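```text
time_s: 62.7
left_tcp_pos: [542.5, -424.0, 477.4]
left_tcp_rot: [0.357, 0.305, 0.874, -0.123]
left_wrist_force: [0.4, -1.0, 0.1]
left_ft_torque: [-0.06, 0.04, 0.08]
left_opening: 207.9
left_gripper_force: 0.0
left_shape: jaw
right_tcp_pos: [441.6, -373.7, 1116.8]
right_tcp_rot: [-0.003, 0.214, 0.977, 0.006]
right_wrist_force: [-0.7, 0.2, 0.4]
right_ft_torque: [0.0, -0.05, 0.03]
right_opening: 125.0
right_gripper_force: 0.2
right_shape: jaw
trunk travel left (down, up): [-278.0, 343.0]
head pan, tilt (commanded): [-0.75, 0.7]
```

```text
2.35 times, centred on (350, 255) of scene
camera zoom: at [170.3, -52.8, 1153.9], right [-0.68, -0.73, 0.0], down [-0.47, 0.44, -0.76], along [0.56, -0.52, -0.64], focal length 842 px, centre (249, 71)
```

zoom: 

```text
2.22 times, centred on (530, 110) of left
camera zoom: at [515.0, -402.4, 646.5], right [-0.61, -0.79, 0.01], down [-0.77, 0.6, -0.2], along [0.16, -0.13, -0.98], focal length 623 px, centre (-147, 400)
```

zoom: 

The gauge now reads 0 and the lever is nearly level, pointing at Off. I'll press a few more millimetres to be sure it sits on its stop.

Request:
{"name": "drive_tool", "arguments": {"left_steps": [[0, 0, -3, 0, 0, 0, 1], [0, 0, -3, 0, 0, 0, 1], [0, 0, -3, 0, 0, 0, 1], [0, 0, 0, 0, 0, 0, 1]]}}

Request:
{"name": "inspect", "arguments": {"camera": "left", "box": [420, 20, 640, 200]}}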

————————

Nothing but a number is needed here: how many lines hold the string "length"?

2